According to Simon, Starbucks would use its power to get the best location and sign really long leases that would essentially restrict landlords from also renting to competitors.

“While it doesn’t kill the small coffee shop, it leaves them on a side street in a smaller town a little off the main drag where you get the densest amount of traffic.”

Simon believes a lot of the anti-Starbucks sentiment that exists today comes more from a fear of homogenization than from anything Starbucks is doing.

“There’s a long history of anti-chainstore feeling in this country and I think it’s the general perception that Starbucks is everywhere and so it must come at the cost of something else,” he says, pointing to movements in small communities like Benicia, California, which are trying to enact bylaws to make it tougher for Starbucks franchises to operate. “They made the association between seeing it everywhere and not seeing what they thought they wanted (more mom and pops) and blaming Starbucks for that.”

The irony now is that Starbucks is actually closing stores, while the smaller chains and mom and pops are fairing pretty well.

“Starbucks can no longer offer what they initially promised and it’s the small coffee shops that are doing a better job,” says Simon, about appealing to coffee connoisseurs - the same customers that helped them grow so rapidly in the beginning.

Simon points to the Chicago’s Intelligentsia as an example of a smaller chain that is “out-coffeeing” Starbucks by servicing that high-end specialty coffee niche.
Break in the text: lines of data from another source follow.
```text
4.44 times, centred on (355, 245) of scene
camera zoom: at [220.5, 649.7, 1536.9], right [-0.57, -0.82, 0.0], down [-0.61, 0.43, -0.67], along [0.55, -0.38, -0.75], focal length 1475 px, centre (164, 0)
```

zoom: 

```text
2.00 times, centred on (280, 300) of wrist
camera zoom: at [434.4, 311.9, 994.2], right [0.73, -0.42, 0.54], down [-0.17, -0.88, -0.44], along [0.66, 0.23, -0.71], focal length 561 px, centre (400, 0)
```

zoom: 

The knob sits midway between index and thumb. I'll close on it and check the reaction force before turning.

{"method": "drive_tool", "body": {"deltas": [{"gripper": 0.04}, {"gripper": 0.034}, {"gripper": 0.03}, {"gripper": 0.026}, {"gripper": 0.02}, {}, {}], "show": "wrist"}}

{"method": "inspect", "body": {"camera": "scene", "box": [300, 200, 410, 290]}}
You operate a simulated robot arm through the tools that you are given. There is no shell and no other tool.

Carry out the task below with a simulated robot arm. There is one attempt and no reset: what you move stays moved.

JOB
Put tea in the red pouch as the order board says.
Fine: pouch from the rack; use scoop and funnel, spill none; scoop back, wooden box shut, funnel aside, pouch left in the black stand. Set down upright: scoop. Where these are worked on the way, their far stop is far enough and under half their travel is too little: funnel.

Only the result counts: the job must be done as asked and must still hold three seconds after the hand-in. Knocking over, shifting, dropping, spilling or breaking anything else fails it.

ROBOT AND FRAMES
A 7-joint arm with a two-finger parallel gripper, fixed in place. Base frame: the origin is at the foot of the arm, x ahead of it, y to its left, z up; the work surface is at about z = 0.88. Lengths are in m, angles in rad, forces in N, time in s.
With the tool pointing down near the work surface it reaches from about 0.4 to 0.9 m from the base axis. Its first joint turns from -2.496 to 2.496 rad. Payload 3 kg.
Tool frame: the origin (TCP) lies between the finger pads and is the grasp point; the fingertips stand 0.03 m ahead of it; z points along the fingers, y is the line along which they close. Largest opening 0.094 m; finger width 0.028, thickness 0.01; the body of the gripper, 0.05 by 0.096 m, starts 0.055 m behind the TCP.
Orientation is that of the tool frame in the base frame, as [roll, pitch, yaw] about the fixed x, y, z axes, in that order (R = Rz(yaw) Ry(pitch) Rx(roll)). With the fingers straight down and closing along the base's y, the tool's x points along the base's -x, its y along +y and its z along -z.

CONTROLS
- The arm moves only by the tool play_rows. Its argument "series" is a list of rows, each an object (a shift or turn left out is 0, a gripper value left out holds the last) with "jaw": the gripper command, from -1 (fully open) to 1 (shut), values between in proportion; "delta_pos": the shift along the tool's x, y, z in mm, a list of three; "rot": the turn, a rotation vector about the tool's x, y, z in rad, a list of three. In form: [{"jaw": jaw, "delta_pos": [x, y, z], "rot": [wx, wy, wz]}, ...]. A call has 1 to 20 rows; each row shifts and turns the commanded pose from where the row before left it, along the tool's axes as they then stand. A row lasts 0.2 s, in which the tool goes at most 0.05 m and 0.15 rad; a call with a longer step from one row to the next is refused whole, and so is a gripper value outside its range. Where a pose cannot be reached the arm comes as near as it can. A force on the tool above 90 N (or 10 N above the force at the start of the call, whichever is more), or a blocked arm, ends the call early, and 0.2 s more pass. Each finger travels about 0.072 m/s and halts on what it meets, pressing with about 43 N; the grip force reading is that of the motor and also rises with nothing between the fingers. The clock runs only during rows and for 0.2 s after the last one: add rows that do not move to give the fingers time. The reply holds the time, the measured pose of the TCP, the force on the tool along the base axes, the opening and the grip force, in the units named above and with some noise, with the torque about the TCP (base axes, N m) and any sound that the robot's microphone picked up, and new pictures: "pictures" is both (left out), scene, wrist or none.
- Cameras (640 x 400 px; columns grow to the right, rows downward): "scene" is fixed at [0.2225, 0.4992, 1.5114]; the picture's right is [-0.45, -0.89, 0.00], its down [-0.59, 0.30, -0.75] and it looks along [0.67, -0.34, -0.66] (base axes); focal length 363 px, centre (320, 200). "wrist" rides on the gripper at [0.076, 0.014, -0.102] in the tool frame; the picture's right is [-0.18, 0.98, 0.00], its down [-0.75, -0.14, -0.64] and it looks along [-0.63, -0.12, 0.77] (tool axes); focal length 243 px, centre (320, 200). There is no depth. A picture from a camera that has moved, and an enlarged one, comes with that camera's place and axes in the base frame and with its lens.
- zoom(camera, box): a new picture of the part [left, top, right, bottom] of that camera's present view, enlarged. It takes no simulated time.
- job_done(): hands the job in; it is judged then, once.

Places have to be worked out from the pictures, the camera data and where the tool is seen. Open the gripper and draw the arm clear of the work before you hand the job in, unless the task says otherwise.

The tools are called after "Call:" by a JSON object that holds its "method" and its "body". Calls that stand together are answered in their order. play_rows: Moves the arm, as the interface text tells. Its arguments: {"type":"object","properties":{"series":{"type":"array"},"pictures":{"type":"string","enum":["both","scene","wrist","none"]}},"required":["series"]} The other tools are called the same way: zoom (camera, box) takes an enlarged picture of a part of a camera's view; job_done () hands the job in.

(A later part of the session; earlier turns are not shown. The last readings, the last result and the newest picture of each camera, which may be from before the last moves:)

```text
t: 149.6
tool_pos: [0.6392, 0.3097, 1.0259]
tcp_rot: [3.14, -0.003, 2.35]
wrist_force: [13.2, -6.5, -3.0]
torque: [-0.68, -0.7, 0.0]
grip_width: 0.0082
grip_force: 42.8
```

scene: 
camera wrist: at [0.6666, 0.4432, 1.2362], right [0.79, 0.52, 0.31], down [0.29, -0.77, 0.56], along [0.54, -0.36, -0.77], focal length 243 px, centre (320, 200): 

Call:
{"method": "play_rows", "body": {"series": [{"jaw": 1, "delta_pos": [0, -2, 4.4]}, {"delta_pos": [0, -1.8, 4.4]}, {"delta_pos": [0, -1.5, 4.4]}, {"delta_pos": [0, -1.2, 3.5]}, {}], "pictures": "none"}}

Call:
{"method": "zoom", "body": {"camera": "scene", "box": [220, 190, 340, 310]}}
Last year Starbucks announced it was closing 600 stores in the U.S. and has since made a number of changes to reclaim some of the market lost to independents.

Simon sees this as an attempt by Starbucks to “reclaim that initial authenticity,” as he asserts the chain has been forsaken by its high-end coffee drinkers and is not a destination for people “who are really interested in cool.”